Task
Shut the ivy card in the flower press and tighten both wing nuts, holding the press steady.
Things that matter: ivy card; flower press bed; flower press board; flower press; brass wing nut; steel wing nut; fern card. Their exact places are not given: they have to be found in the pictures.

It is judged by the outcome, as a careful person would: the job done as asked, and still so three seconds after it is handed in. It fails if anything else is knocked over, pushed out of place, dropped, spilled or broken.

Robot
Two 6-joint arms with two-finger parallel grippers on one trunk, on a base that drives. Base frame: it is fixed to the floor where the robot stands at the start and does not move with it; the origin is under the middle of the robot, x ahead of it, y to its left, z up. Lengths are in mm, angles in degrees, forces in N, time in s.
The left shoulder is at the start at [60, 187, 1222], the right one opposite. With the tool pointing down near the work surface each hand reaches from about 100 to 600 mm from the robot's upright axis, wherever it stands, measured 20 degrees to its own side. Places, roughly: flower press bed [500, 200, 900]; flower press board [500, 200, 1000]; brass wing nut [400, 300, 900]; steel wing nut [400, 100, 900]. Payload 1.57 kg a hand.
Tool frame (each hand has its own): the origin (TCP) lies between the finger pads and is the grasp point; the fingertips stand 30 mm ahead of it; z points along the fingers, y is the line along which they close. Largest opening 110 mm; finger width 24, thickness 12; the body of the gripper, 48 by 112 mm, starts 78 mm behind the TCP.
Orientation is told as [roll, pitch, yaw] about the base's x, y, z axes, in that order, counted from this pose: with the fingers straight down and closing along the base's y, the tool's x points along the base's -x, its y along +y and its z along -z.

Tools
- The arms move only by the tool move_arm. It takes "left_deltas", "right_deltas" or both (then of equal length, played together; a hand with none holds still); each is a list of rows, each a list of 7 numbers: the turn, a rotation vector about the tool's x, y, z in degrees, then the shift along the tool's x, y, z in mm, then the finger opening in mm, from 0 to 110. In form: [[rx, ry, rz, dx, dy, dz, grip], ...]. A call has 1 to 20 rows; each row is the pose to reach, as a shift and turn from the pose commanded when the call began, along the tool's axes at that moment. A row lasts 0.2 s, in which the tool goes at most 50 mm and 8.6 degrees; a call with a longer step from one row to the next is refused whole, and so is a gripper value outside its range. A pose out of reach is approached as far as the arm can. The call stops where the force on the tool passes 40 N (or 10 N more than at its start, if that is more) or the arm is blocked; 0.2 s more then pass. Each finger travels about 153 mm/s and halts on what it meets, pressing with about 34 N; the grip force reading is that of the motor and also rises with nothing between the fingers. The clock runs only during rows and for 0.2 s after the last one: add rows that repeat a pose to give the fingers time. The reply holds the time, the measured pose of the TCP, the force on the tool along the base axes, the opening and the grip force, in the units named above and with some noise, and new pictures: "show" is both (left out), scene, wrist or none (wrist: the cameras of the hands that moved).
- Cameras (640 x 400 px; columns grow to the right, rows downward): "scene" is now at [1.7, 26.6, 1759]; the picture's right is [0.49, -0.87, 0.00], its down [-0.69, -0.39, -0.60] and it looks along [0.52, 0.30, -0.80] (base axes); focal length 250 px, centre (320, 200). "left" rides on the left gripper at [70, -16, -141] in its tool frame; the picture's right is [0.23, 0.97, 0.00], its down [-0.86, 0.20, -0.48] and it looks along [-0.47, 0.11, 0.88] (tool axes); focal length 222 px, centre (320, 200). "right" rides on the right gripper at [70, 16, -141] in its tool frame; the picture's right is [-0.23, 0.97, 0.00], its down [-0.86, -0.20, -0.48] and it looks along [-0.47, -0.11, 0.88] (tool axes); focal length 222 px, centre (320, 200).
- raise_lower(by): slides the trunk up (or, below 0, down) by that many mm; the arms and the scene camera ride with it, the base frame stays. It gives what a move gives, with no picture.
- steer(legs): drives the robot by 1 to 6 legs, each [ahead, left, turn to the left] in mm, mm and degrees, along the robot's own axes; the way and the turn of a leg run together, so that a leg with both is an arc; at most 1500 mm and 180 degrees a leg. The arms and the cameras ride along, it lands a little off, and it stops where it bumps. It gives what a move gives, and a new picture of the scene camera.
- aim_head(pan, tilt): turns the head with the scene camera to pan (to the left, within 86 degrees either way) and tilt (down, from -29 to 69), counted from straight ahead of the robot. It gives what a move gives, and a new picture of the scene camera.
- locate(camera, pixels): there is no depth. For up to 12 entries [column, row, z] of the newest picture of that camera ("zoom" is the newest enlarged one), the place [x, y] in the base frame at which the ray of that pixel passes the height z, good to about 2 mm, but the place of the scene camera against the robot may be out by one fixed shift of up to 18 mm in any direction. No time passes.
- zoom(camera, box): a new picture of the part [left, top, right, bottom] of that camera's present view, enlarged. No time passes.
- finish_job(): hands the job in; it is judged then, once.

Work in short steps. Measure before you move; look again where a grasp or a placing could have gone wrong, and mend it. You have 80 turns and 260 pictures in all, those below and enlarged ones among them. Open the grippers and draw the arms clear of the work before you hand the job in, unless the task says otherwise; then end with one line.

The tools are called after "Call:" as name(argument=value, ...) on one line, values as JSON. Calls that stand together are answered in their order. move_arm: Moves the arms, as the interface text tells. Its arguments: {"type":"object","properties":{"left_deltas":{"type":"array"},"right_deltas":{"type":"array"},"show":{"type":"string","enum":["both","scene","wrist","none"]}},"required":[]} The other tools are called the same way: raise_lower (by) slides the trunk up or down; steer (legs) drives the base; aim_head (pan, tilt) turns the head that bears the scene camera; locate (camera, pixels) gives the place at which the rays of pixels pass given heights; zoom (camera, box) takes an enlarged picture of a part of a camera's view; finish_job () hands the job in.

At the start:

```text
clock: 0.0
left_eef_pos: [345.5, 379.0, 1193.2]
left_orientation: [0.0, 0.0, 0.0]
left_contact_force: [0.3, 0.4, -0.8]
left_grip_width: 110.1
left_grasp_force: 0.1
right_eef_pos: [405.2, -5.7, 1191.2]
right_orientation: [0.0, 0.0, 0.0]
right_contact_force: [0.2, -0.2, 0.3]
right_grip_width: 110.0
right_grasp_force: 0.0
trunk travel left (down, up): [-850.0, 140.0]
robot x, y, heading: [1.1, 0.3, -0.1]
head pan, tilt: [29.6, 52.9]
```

● **PROBLEM DESCRIPTION**: Write the complete data out, exactly as above.

● **RESULT OF THIS TASK**:
Task
Shut the ivy card in the flower press and tighten both wing nuts, holding the press steady.
Things that matter: ivy card; flower press bed; flower press board; flower press; brass wing nut; steel wing nut; fern card. Their exact places are not given: they have to be found in the pictures.

It is judged by the outcome, as a careful person would: the job done as asked, and still so three seconds after it is handed in. It fails if anything else is knocked over, pushed out of place, dropped, spilled or broken.

Robot
Two 6-joint arms with two-finger parallel grippers on one trunk, on a base that drives. Base frame: it is fixed to the floor where the robot stands at the start and does not move with it; the origin is under the middle of the robot, x ahead of it, y to its left, z up. Lengths are in mm, angles in degrees, forces in N, time in s.
The left shoulder is at the start at [60, 187, 1222], the right one opposite. With the tool pointing down near the work surface each hand reaches from about 100 to 600 mm from the robot's upright axis, wherever it stands, measured 20 degrees to its own side. Places, roughly: flower press bed [500, 200, 900]; flower press board [500, 200, 1000]; brass wing nut [400, 300, 900]; steel wing nut [400, 100, 900]. Payload 1.57 kg a hand.
Tool frame (each hand has its own): the origin (TCP) lies between the finger pads and is the grasp point; the fingertips stand 30 mm ahead of it; z points along the fingers, y is the line along which they close. Largest opening 110 mm; finger width 24, thickness 12; the body of the gripper, 48 by 112 mm, starts 78 mm behind the TCP.
Orientation is told as [roll, pitch, yaw] about the base's x, y, z axes, in that order, counted from this pose: with the fingers straight down and closing along the base's y, the tool's x points along the base's -x, its y along +y and its z along -z.

Tools
- The arms move only by the tool move_arm. It takes "left_deltas", "right_deltas" or both (then of equal length, played together; a hand with none holds still); each is a list of rows, each a list of 7 numbers: the turn, a rotation vector about the tool's x, y, z in degrees, then the shift along the tool's x, y, z in mm, then the finger opening in mm, from 0 to 110. In form: [[rx, ry, rz, dx, dy, dz, grip], ...]. A call has 1 to 20 rows; each row is the pose to reach, as a shift and turn from the pose commanded when the call began, along the tool's axes at that moment. A row lasts 0.2 s, in which the tool goes at most 50 mm and 8.6 degrees; a call with a longer step from one row to the next is refused whole, and so is a gripper value outside its range. A pose out of reach is approached as far as the arm can. The call stops where the force on the tool passes 40 N (or 10 N more than at its start, if that is more) or the arm is blocked; 0.2 s more then pass. Each finger travels about 153 mm/s and halts on what it meets, pressing with about 34 N; the grip force reading is that of the motor and also rises with nothing between the fingers. The clock runs only during rows and for 0.2 s after the last one: add rows that repeat a pose to give the fingers time. The reply holds the time, the measured pose of the TCP, the force on the tool along the base axes, the opening and the grip force, in the units named above and with some noise, and new pictures: "show" is both (left out), scene, wrist or none (wrist: the cameras of the hands that moved).
- Cameras (640 x 400 px; columns grow to the right, rows downward): "scene" is now at [1.7, 26.6, 1759]; the picture's right is [0.49, -0.87, 0.00], its down [-0.69, -0.39, -0.60] and it looks along [0.52, 0.30, -0.80] (base axes); focal length 250 px, centre (320, 200). "left" rides on the left gripper at [70, -16, -141] in its tool frame; the picture's right is [0.23, 0.97, 0.00], its down [-0.86, 0.20, -0.48] and it looks along [-0.47, 0.11, 0.88] (tool axes); focal length 222 px, centre (320, 200). "right" rides on the right gripper at [70, 16, -141] in its tool frame; the picture's right is [-0.23, 0.97, 0.00], its down [-0.86, -0.20, -0.48] and it looks along [-0.47, -0.11, 0.88] (tool axes); focal length 222 px, centre (320, 200).
- raise_lower(by): slides the trunk up (or, below 0, down) by that many mm; the arms and the scene camera ride with it, the base frame stays. It gives what a move gives, with no picture.
- steer(legs): drives the robot by 1 to 6 legs, each [ahead, left, turn to the left] in mm, mm and degrees, along the robot's own axes; the way and the turn of a leg run together, so that a leg with both is an arc; at most 1500 mm and 180 degrees a leg. The arms and the cameras ride along, it lands a little off, and it stops where it bumps. It gives what a move gives, and a new picture of the scene camera.
- aim_head(pan, tilt): turns the head with the scene camera to pan (to the left, within 86 degrees either way) and tilt (down, from -29 to 69), counted from straight ahead of the robot. It gives what a move gives, and a new picture of the scene camera.
- locate(camera, pixels): there is no depth. For up to 12 entries [column, row, z] of the newest picture of that camera ("zoom" is the newest enlarged one), the place [x, y] in the base frame at which the ray of that pixel passes the height z, good to about 2 mm, but the place of the scene camera against the robot may be out by one fixed shift of up to 18 mm in any direction. No time passes.
- zoom(camera, box): a new picture of the part [left, top, right, bottom] of that camera's present view, enlarged. No time passes.
- finish_job(): hands the job in; it is judged then, once.

Work in short steps. Measure before you move; look again where a grasp or a placing could have gone wrong, and mend it. You have 80 turns and 260 pictures in all, those below and enlarged ones among them. Open the grippers and draw the arms clear of the work before you hand the job in, unless the task says otherwise; then end with one line.

The tools are called after "Call:" as name(argument=value, ...) on one line, values as JSON. Calls that stand together are answered in their order. move_arm: Moves the arms, as the interface text tells. Its arguments: {"type":"object","properties":{"left_deltas":{"type":"array"},"right_deltas":{"type":"array"},"show":{"type":"string","enum":["both","scene","wrist","none"]}},"required":[]} The other tools are called the same way: raise_lower (by) slides the trunk up or down; steer (legs) drives the base; aim_head (pan, tilt) turns the head that bears the scene camera; locate (camera, pixels) gives the place at which the rays of pixels pass given heights; zoom (camera, box) takes an enlarged picture of a part of a camera's view; finish_job () hands the job in.

At the start:

```text
clock: 0.0
left_eef_pos: [345.5, 379.0, 1193.2]
left_orientation: [0.0, 0.0, 0.0]
left_contact_force: [0.3, 0.4, -0.8]
left_grip_width: 110.1
left_grasp_force: 0.1
right_eef_pos: [405.2, -5.7, 1191.2]
right_orientation: [0.0, 0.0, 0.0]
right_contact_force: [0.2, -0.2, 0.3]
right_grip_width: 110.0
right_grasp_force: 0.0
trunk travel left (down, up): [-850.0, 140.0]
robot x, y, heading: [1.1, 0.3, -0.1]
head pan, tilt: [29.6, 52.9]
```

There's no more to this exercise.